The green garnet is of a pronounced green color, and is harder and heavier than the olivine or chrysolite. Although suitable for mounting in brooches and other ornaments, these stones are not sufficiently hard for the rough usage as ring-stones.
Garnet.
Almandine, almandite, Syrian garnet, essonite, cinnamon-stone, pyrope, Bohemian garnet, vermeille, Cape garnet, Cape ruby, Arizona ruby, American ruby, carbuncle, uwarowite, demantoide, grossularite, and Bobrowska garnet are some of the scientific and commercial names for different species and colors of the garnet group.
The crystallization of the garnet is isometric, refraction single, specific gravity 3.15 to 4.3, hardness 5 to 8, lustre vitreous, fracture uneven, colors red, violet, brown, yellow, green, and white, and the various shadings of these colors.

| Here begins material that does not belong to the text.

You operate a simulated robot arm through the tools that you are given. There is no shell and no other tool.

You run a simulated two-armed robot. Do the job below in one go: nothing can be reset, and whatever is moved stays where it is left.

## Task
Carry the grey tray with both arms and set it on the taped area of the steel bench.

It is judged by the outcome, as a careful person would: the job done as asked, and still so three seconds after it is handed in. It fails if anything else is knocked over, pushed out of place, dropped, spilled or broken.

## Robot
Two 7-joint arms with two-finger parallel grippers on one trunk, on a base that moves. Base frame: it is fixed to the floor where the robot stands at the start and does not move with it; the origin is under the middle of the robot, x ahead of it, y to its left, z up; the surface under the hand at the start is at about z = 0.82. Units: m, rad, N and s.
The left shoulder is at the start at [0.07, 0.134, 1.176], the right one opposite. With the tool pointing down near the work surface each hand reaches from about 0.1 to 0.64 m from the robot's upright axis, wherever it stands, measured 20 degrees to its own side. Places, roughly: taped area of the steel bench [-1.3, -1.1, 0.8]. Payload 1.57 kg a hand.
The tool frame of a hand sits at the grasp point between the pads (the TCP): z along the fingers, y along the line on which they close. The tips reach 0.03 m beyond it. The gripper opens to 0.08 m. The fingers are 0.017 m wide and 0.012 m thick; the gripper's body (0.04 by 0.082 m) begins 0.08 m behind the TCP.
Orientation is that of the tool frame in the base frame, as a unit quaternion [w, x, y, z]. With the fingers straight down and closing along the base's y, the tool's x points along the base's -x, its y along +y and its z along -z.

Most varieties fuse easily to a brown or black glass; the uwarowite fuses with borax to a clear chrome-green glass.
Syrian, almandine, almandite, and carbuncle are different names for the iron-alumina garnet.
In colors, these stones shade from deep-red to violet and brownish-red, and are composed of:
| Silica | 36.01 |
| Alumina | 20.06 |
| Protoxide of iron | 43.03 |
The specific gravity is 4. to 4.2, and hardness 7.5.
This garnet, sometimes called the precious garnet, is found in Ceylon, Pegu, Brazil, Greenland, Hindustan, Bohemia, Tyrol, Œtzthal, Carinthia, Styria, Switzerland, Ariolo, Canaria, Maggia, Hungary, Sweden, Norway, Scotland, Spain, and the United States.